Have you ever wondered why some things dive into the water while others bob on the surface like a little boat? Well, get ready to find out!

We’re going to play with water, test different things, and learn some really neat stuff along the way. So, put on your scientist hat and let’s discover the secrets of why things sink or float. 

The Science Behind Sinking and Floating

The fascinating phenomenon of objects sinking or floating in water is a result of several scientific principles, primarily density and buoyancy. Let’s learn these principles in detail. 

What is Density?

Imagine everything in the world is made up of tiny, invisible building blocks called molecules. In some objects, these molecules are packed tightly together like a room full of people, while in others, they’re spread out like you and your friends playing in a big park.

This “tightness” of molecules is called density. Objects with tightly packed molecules are dense, like a heavy rock, while those with loosely packed molecules are less dense, like a fluffy feather.

Let’s Talk Marshmallows and Chocolate:

Think of a fluffy marshmallow and a solid piece of chocolate. Marshmallows are like a big, airy cloud, so they’re not very dense. But chocolate is solid and packed together, making it denser.

What Is Buoyancy? 

Now, think about water. It has its own way of packing its molecules, too. When you put an object in water, it pushes on the water molecules around it. This push is called buoyancy. It’s like the water molecules are trying to push the object back up to the surface.

When we drop things into water, they push water out of the way. It’s like making space for themselves. This is called water displacement.

How do Things Sink or Float?

Whether something sinks or floats depends on how tightly its molecules are packed compared to the water’s molecules. Besides, if something is good at pushing water away (displacing a lot of water), it gets to float on the surface. If it doesn’t push much water (displaces a little), down it goes to the bottom.

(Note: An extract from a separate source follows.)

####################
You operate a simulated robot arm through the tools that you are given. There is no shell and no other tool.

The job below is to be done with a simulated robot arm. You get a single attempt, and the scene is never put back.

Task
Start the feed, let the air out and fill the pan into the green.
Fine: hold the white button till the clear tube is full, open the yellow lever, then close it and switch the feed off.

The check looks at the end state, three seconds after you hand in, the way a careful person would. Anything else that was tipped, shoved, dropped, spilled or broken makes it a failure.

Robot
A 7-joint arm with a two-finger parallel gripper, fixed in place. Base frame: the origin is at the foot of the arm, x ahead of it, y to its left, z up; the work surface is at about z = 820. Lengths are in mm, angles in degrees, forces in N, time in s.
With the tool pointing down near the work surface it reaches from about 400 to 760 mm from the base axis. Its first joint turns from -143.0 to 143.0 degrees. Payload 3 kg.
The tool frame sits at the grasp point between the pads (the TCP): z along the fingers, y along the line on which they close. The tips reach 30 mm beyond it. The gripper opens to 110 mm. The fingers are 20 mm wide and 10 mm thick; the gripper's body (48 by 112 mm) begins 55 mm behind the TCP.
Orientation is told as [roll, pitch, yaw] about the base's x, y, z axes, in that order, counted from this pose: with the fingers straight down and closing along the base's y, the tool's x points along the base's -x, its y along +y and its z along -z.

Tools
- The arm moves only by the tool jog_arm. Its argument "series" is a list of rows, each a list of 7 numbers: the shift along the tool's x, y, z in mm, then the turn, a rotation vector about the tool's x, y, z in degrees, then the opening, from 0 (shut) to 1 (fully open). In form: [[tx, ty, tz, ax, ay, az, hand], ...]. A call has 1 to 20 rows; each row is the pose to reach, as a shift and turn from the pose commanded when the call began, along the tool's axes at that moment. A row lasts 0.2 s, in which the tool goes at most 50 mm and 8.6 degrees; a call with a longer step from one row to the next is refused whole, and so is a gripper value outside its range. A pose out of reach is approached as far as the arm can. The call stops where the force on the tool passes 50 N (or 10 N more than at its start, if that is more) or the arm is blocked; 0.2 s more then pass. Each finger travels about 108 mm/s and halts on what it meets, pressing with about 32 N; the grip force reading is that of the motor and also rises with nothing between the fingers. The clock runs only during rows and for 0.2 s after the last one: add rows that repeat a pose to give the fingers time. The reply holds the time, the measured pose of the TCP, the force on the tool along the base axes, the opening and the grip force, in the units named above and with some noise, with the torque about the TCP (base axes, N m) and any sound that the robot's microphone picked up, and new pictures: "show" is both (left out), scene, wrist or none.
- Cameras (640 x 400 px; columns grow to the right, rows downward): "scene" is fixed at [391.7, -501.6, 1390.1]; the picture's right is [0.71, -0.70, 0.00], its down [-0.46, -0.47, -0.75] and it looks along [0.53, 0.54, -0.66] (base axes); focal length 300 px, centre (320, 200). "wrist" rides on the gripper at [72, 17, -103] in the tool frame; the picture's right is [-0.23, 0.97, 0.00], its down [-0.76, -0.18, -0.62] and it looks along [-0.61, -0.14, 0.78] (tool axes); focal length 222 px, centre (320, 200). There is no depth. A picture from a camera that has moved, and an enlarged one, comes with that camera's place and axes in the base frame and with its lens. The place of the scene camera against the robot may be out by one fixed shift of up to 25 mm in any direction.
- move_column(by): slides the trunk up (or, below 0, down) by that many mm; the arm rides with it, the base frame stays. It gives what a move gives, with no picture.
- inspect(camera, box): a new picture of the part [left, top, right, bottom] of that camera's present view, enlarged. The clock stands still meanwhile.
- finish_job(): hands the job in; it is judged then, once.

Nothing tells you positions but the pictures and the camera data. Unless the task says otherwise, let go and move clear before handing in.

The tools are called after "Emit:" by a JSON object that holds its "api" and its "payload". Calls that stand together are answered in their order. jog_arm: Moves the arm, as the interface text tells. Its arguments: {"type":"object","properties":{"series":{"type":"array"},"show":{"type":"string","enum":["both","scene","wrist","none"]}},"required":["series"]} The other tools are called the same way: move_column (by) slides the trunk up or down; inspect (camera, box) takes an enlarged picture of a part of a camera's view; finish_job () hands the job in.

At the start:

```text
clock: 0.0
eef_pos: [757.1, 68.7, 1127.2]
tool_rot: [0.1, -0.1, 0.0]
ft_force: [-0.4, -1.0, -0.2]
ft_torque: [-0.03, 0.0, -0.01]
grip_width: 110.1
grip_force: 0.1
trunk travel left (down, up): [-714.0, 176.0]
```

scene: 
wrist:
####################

  • If an object’s molecules are packed closer together than water’s, it’s denser. This means there are more molecules crammed into the same space, making it heavier. When you put a dense object in water, it pushes down on the water molecules harder than they can push back. So, it sinks. In other words, the weight of the object will be greater than the buoyant force of the displaced water. Imagine trying to hold a bowling ball underwater; you wouldn’t be able to keep it up for long!
  • If an object’s molecules are spaced further apart than water’s, it’s less dense. This means there are fewer molecules in the same space, making it lighter. When you put a less dense object in water, it pushes down on the water molecules, but they can easily push back with enough force to hold it up. It floats! In other words, the buoyant force of the displaced water will be strong enough to push the object up and make it float. Think of a beach ball; it’s light and airy, so it floats effortlessly on the water.

Shapes and Sizes Matter

Different shapes and sizes affect how good things are at displacing water. A big, flat object might be an awesome floater, while a tiny, heavy object might be a great sinker. Think of a boat—its wide hull displaces enough water to keep it afloat even though it’s made of heavy metal.

Archimedes’ Principle

Archimedes, a brilliant ancient Greek mathematician and inventor, discovered a fundamental principle that summarises buoyancy and density. It states that the weight of the fluid an object displaces equals the buoyant force acting on it. Put more simply, an object will float if its weight is less than the weight of the water it displaces, and it will sink if its weight is greater.

Imagine you have a tiny cupcake and a big cupcake. Even though they’re both cupcakes, the big one is heavier because it has more cake. In water, weight and volume work together to decide if something will sink or float.

Let’s Get Real

Archimedes’ principle has various applications in everyday life and technology.

  • Submarines: Submarines use ballast tanks to control their buoyancy. Filling the tanks with water increases their density, allowing them to submerge. Conversely, pumping out the water decreases their density, making them rise.
  • Hot air balloons: Hot air balloons rise because the heated air inside the balloon has a lower density than the surrounding air, creating an upward buoyant force.
  • Life jackets: Life jackets contain buoyant materials that help keep a person afloat, even if they are unconscious.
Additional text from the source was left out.